▶ [TASK TO CARRY OUT]:
The required output consists solely of the lines from the top of the listing through the line containing "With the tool", transcribed exactly.

▶ [SUPPLIED MATERIAL]:
========================================

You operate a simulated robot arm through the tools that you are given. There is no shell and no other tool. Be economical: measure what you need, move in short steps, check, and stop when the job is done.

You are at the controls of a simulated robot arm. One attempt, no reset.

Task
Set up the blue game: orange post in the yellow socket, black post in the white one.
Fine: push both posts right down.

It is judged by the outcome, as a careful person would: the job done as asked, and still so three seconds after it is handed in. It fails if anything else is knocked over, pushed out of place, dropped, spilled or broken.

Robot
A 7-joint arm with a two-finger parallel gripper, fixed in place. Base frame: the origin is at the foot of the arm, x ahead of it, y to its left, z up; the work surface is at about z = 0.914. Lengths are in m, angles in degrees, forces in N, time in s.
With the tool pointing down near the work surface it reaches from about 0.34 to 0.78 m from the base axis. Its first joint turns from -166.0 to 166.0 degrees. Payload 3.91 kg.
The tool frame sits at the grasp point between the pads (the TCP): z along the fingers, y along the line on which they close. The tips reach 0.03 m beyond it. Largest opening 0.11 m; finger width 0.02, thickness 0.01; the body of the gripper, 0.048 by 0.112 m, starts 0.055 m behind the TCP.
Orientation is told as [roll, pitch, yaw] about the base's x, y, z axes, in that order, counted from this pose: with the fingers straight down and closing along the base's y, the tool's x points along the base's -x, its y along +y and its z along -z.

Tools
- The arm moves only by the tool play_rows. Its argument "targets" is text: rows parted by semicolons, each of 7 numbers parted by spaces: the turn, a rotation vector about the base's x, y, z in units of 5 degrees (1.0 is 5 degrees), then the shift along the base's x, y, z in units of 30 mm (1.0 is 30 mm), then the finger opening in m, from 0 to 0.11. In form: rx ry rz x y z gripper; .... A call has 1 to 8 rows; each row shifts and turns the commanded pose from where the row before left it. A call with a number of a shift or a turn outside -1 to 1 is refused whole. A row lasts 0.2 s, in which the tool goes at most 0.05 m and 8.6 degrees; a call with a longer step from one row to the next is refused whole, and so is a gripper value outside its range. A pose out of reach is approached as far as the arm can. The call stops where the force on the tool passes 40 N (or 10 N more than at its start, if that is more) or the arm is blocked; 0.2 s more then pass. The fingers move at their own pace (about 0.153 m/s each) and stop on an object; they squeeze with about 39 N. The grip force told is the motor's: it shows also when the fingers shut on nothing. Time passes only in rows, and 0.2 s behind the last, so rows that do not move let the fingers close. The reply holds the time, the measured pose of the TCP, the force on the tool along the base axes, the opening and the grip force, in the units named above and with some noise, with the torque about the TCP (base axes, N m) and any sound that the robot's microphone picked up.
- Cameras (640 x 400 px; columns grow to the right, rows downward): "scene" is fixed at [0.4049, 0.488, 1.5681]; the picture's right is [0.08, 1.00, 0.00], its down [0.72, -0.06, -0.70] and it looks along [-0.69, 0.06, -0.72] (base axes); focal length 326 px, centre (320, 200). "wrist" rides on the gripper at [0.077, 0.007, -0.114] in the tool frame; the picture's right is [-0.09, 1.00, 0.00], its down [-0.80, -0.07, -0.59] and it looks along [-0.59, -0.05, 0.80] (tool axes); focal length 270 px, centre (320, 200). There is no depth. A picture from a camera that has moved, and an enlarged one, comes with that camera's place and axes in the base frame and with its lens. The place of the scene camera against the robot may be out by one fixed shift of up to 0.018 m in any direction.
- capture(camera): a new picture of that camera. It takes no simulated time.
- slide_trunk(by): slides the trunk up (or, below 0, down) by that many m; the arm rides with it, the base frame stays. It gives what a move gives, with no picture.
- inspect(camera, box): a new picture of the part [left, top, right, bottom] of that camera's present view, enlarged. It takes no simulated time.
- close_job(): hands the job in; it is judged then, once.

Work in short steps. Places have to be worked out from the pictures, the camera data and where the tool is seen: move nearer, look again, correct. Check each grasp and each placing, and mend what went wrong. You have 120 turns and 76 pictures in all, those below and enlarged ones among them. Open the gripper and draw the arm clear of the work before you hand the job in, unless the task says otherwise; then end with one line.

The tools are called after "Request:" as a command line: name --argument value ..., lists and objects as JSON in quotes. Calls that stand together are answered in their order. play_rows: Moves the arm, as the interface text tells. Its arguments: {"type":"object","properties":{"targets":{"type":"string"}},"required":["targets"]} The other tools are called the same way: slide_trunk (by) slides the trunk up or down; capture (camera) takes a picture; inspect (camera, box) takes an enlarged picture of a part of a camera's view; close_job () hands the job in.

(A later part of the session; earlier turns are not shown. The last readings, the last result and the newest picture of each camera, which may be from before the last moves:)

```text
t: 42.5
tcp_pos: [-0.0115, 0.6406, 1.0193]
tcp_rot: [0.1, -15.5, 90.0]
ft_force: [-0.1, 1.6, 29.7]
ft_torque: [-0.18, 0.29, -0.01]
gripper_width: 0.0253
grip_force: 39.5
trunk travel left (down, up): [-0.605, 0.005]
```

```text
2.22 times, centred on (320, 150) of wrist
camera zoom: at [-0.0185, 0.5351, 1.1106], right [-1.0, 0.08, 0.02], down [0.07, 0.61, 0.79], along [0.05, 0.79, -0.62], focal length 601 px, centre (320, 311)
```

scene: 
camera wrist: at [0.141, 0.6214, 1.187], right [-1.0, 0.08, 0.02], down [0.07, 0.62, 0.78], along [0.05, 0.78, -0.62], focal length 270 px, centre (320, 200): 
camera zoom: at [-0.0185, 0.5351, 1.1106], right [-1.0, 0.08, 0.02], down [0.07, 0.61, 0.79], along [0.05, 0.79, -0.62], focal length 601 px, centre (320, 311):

========================================

▶ [EXPECTED ANSWER]:
You operate a simulated robot arm through the tools that you are given. There is no shell and no other tool. Be economical: measure what you need, move in short steps, check, and stop when the job is done.

You are at the controls of a simulated robot arm. One attempt, no reset.

Task
Set up the blue game: orange post in the yellow socket, black post in the white one.
Fine: push both posts right down.

It is judged by the outcome, as a careful person would: the job done as asked, and still so three seconds after it is handed in. It fails if anything else is knocked over, pushed out of place, dropped, spilled or broken.

Robot
A 7-joint arm with a two-finger parallel gripper, fixed in place. Base frame: the origin is at the foot of the arm, x ahead of it, y to its left, z up; the work surface is at about z = 0.914. Lengths are in m, angles in degrees, forces in N, time in s.
With the tool pointing down near the work surface it reaches from about 0.34 to 0.78 m from the base axis. Its first joint turns from -166.0 to 166.0 degrees. Payload 3.91 kg.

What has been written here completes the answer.